Over the last several decades, the Right also built an imposing vertically integrated media machine that meshes the written word in newspapers, magazines and books with the spoken (or shouted) word on TV and talk radio. This giant echo chamber, resonating with sophisticated propaganda including revisionist (or neo-Confederate) history, has convinced millions of poorly informed Americans that the framers of the Constitution hated a strong central government and were all for “states’ rights” – when nearly the opposite was true as Madison, Washington and Hamilton rejected the Articles of Confederation and drafted the Constitution to enhance federal power.
Further, the Right’s hijacking of Revolutionary War symbols, like yellow “Don’t Tread on Me” flags, confuses the Tea Party rank-and-file by equating the founding era’s resistance against an overseas monarchy to today’s hatred of an elected U.S. government.
Amid this muck of muddled history, the biggest secret withheld from the American people is that today’s Right is actually promoting a set of anti-government positions that originally arose to justify and protect the South’s institution of slavery. The calls of “liberty” then covered the cries of suffering from human bondage, just as today’s shouts of outrage reflect resentment over the first African-American president.
Senator Bernie Saunders has written an excellent piece in the UK Guardian saying that we can not except the status quo as the “new normal.” The worsening gap income inequality and wealth should not be acceptable.
The front pages of American newspapers are filled with stories about how the US economy is recovering. There is some truth to that. Since President George W Bush left office in 2009, significant progress has been made in moving our economy out of the abyss of the worst economic downturn since the Great Depression of the 1930s. But in the midst of this slow recovery, we must not accept a “new normal”.

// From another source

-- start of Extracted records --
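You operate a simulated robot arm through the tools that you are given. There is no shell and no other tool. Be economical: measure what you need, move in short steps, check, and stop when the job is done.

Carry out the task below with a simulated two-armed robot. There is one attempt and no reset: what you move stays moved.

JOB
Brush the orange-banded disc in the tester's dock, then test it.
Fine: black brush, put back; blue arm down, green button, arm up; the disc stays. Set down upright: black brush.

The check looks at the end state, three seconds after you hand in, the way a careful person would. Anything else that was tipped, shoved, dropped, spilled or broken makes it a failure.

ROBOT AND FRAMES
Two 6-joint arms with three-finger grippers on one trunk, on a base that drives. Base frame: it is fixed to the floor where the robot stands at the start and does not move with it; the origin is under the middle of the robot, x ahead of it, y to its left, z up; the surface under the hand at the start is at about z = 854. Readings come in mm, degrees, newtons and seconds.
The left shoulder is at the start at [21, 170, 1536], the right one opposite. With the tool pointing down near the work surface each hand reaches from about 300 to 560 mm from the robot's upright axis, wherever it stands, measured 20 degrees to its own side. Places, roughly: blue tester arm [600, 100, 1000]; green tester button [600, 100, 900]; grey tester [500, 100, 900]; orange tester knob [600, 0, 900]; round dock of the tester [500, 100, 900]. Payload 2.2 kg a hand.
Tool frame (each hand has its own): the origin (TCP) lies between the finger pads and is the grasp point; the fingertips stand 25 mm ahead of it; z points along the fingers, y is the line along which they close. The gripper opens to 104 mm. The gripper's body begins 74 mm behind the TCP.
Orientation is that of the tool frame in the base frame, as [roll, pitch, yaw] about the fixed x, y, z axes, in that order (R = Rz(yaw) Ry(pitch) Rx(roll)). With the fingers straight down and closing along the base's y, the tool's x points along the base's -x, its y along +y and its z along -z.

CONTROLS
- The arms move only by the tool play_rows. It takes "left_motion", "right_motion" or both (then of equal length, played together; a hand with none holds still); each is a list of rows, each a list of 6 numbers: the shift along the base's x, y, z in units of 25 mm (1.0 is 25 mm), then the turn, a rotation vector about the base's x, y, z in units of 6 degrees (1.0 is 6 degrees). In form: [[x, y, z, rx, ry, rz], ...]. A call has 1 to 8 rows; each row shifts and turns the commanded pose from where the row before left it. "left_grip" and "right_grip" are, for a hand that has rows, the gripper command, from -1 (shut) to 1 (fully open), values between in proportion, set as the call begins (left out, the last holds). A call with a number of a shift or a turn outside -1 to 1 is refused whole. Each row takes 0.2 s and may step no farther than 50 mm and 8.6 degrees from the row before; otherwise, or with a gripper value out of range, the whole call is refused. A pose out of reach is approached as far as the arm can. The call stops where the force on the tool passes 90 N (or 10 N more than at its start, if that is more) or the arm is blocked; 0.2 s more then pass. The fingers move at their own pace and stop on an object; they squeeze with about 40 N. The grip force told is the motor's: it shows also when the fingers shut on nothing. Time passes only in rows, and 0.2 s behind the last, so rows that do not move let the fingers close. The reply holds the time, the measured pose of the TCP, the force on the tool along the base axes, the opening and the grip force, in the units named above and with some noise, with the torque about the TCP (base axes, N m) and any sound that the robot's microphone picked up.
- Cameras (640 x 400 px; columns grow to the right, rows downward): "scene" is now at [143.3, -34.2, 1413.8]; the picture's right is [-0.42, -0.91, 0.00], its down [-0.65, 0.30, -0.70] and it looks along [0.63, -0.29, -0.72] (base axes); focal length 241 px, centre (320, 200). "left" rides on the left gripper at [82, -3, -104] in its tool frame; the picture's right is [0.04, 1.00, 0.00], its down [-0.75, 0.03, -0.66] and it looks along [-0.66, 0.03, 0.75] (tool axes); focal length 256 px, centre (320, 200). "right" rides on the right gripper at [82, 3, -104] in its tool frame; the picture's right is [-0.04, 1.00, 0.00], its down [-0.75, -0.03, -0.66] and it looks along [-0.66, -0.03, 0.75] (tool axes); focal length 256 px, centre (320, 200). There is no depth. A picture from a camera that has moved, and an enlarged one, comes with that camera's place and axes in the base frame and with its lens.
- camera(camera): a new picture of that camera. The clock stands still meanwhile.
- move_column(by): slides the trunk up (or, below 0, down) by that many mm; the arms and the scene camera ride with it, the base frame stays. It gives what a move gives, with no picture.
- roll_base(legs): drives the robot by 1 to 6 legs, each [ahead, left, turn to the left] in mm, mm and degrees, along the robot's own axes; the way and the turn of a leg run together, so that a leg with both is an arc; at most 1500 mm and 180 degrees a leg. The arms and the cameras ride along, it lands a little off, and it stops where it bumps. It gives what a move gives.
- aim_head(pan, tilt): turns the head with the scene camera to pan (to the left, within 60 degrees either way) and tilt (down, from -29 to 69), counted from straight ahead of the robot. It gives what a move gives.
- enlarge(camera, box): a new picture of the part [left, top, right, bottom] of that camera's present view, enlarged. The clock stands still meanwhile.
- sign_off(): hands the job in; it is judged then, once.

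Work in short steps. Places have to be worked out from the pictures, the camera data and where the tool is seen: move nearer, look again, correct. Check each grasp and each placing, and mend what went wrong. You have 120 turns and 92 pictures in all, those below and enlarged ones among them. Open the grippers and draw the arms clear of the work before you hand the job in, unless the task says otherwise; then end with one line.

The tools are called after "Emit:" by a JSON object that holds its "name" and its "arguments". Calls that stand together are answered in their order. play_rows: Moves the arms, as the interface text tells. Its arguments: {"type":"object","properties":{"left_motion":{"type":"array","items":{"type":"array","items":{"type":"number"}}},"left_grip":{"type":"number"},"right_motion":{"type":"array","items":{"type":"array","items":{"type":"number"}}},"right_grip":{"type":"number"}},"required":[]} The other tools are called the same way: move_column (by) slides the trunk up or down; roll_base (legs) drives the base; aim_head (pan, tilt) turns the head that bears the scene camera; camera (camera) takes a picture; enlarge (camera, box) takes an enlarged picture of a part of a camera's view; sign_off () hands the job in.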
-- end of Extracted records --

We must not be content with an economic reality in which the middle class of this country continues to disappear, poverty is near an all-time high and the gap between the very rich and everyone else grows wider and wider.
The good news is that instead of losing more than 700,000 jobs a month as we were five years ago, we’ve been gaining almost 200,000 jobs a month since January. The bad news is that, in addition to those job numbers being much too low, nearly 60% of the jobs gained since the “recovery” are low-wage jobs that pay less than $14 an hour, while most of the jobs lost during the recession were decent-paying middle-class jobs.
The good news is that the official unemployment rate has gone down from 10% in October of 2009 to 7.5% in April. The bad news is that 20 million Americans still are looking for work and the real unemployment rate – counting those who have given up looking for work and those working part time when they need full time jobs – is 13.9% The very bad news is that youth and minority unemployment is far higher than that and, with the decline in factory jobs, income for poorly educated men has shrunk by nearly two-thirds over the past four decades.
I know this is a little short, but I hope you’ll understand. I just don’t to seem to have much energy. So, what’s on your reading and blogging list today?